Le 2 juin 2015, "le USA Freedom Act, la loi qui réforme – timidement – les moyens de surveillance de l’Agence nationale de sécurité (NSA) des États-Unis" était adopté par le Sénat américain, rapporte un article de Libération. Deux jours plus tard, Snowden, dans une tribune à Amnesty International, confie : "il y a eu des moments où j’ai craint que nous n’ayons mis nos confortables existences en danger pour rien – et que le public réagirait avec indifférence ou ferait preuve de cynisme en découvrant des preuves révélant que des gouvernements démocratiques rassemblaient et enregistraient des milliards de données personnelles de personnes innocentes.
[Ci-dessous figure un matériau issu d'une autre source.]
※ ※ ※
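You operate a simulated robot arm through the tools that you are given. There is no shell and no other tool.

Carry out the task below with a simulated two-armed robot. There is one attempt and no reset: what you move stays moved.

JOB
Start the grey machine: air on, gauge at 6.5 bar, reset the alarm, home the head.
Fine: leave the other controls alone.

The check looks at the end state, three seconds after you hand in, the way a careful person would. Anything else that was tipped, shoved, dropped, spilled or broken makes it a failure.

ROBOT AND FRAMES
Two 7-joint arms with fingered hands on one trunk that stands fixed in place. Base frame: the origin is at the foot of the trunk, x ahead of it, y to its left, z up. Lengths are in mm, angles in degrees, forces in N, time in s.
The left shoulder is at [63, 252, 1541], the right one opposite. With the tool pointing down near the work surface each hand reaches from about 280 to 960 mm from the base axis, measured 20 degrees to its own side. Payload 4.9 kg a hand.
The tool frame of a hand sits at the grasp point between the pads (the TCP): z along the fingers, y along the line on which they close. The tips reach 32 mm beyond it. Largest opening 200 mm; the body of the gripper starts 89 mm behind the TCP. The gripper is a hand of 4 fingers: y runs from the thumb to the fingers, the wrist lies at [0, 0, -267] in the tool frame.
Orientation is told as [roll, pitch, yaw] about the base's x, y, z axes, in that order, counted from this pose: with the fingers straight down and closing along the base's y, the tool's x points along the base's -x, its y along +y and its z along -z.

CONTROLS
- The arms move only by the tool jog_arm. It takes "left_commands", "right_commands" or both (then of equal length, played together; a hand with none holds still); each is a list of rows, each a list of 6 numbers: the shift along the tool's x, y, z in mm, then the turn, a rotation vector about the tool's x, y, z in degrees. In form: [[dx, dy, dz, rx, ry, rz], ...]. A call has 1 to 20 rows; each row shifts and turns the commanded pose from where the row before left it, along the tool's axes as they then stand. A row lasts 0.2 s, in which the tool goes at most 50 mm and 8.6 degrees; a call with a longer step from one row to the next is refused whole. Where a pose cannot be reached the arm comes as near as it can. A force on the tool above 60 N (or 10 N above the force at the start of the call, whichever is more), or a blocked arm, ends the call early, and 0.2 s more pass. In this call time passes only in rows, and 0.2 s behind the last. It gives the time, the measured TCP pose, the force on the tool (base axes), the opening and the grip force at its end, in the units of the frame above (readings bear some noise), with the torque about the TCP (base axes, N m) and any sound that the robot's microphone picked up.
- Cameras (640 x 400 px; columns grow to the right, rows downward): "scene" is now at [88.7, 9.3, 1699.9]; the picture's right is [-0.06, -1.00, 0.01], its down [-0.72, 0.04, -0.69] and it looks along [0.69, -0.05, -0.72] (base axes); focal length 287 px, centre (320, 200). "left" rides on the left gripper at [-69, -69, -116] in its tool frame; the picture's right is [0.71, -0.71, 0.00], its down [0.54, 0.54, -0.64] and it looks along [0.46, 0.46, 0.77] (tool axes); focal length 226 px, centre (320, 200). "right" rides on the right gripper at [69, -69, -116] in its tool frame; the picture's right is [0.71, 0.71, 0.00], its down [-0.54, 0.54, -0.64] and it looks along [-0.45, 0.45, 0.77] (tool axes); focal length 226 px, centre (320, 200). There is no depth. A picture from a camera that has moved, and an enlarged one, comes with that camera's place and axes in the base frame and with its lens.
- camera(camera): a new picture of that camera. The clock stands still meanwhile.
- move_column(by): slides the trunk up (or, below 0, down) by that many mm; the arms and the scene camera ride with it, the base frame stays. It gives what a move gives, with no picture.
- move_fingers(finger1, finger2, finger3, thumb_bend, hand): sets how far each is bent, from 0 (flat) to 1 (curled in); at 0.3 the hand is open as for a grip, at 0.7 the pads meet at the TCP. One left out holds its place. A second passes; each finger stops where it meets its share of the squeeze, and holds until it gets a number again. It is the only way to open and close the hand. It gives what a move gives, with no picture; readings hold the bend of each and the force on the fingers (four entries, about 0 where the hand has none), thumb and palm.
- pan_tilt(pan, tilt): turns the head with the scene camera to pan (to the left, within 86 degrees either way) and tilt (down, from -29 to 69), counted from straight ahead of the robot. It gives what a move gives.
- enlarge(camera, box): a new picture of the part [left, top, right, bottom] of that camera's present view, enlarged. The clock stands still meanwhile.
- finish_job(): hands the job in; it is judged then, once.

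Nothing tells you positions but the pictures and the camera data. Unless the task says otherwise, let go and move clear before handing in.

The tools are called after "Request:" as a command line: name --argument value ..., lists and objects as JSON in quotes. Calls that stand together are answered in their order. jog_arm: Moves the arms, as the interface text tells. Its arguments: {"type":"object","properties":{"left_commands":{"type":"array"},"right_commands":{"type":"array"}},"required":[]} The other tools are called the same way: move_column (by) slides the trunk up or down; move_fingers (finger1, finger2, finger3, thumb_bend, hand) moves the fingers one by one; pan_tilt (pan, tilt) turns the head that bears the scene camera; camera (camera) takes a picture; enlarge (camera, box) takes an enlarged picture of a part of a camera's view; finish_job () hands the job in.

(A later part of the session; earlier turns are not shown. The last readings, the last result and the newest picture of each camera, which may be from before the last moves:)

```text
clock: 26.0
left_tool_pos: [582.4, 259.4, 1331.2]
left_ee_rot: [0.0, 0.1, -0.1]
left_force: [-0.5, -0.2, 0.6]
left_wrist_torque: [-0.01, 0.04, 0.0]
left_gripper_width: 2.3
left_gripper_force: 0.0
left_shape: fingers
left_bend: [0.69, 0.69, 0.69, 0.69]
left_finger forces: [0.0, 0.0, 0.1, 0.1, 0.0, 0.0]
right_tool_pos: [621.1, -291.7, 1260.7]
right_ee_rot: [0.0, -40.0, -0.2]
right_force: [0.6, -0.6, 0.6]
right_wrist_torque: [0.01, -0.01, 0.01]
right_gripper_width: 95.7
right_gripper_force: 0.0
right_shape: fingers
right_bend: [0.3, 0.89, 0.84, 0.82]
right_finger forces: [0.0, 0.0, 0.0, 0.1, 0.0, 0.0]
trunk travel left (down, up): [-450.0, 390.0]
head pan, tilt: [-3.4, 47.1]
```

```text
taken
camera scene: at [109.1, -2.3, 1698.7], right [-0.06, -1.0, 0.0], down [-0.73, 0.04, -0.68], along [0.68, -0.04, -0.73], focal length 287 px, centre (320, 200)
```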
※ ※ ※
Je n’ai jamais été aussi heureux d’avoir eu tort." Certes, il est lucide : "le droit à la vie privée [...] reste menacé par d’autres programmes et autorités" et ce partout dans le monde. "Pourtant, les rapports de forces commencent à changer. Nous assistons à l’émergence d’une génération post-terreur, qui rejette une vision du monde définie par une tragédie particulière. Pour la première fois depuis les attaques du 11 Septembre, nous discernons les contours d’une politique qui tourne le dos à la réaction et à la peur pour embrasser la résilience et la raison. Chaque fois que la justice nous donne raison, que la législation est modifiée, nous démontrons que les faits sont plus convaincants que la peur. Et, en tant que société, nous redécouvrons que la valeur d’un droit ne se mesure pas à ce qu’il cache, mais à ce qu’il protège."